In Hobbs’ letter, she said that his automatic reimbursement plan contradicts what she described as his “desire to prevent expenses that are clearly not educational … by allowing single purchases in excess of 25% of the median ESA award without any review by ADE staff.” The median annual award amount per student is around $7,400.
Horne announced the process change a week after an Arizona grand jury indicted two out-of-state residents on suspicion of defrauding the voucher program. Prosecutors from the Attorney General’s Office said the pair faked dozens of children to obtain voucher dollars that they used for their own living expenses. Hobbs, in her letter, also cited examples from a 2023 ABC15 investigation into the program, which found that families had used ESA funding for luxury car driving lessons, ski passes and pianos.

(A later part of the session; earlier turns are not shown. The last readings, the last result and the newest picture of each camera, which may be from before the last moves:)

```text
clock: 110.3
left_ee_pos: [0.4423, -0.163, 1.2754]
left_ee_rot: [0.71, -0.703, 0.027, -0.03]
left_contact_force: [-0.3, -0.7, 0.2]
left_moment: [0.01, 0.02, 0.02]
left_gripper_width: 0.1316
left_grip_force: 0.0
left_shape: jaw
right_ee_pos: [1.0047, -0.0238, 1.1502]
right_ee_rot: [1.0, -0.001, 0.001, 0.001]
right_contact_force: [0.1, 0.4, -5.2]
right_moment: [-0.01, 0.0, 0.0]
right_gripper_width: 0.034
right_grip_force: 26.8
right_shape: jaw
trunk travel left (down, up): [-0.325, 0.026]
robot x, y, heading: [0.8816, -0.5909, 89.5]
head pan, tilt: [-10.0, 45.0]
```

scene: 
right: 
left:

“Given the multiple indictments for ESA fraud that have been issued this past year … as well as the pattern of excessive purchases … I urge you to reconsider this new policy,” Hobbs told Horne.
The Education Department said last week that if a purchase was later found to be inappropriate or fraudulent, the account holder could voluntarily repay the department, the department could sweep the voucher recipient’s account for funds or the department could forward the case to the Attorney General’s Office for collection.
Hobbs described the plan as “deeply troubling” and told the Education Department to reconsider and “propose a solution to administering the ESA program that does not give a blank check for even more rampant fraud.”